2002 Winner

Margaret Jellett

To her pupils, Margaret Jellett is a devoted art and design teacher whose dedication and enthusiasm is an inspiration.

But Margaret’s achievements extend far beyond the classroom. Her pioneering work with the integrated schools movement in Northern Ireland has helped bring down barriers and challenge long-held prejudices in the province.

Margaret, 54, was one of the founding teachers of Lagan College which was set up in the belief that Protestants and Catholics belong to the same Christian family. Uniquely, it held that it was better for them to be educated together rather than apart.

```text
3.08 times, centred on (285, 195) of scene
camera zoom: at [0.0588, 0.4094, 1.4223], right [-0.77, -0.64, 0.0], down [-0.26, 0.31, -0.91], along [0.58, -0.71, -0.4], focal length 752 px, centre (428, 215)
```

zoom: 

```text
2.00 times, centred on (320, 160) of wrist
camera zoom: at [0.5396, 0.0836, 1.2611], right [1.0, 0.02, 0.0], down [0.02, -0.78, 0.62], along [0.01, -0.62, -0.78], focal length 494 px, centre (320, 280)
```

It opened in a Belfast Scout hut in 1981 with just 28 pupils, a principal and one full-time and five part-time teachers. It now has more than 1,000 pupils and more than 70 teachers.

The integrated schools movement as a whole now teaches 15,000 pupils a year at 46 schools.

Margaret, who at first had to teach in a garage near the hut, says: “At the end of the 70s it became apparent that decent, law-abiding citizens didn’t have a voice because the people of violence had taken over.

“When this college was established it sent out the message that people in the north of Ireland could live and work together, that not everyone wanted all the killing.

“The way to do that was to bring the children together. People look to the young not to make the mistakes their parents made. But if they don’t experience something different, how can they make things better?

“I pay tribute to the parents of those first 28 pupils because they didn’t know whether the college would still be open in six months, or if there would be enough money to pay running costs or teachers” salaries.

“Those parents trusted us with the most precious thing in the world, their children’s education.”

But change often attracts hostility and the school’s opening was met with street protests organised by residents and councillors.

It is a tribute to Margaret that while the protesters have now left, the movement has grown, planting seeds that may one day help overcome the fractures in Northern Ireland’s deeply divided society.

Many of the schools, which now receive government funding, have become so popular that pupils have to be turned away.

Cliodhna Scott-Wills, of the Northern Ireland Council for Integrated Education, says: “It is impossible to think of Lagan College without thinking of Margaret Jellett. She is totally unassuming about herself and her work but she has been a major part of the success of the college.”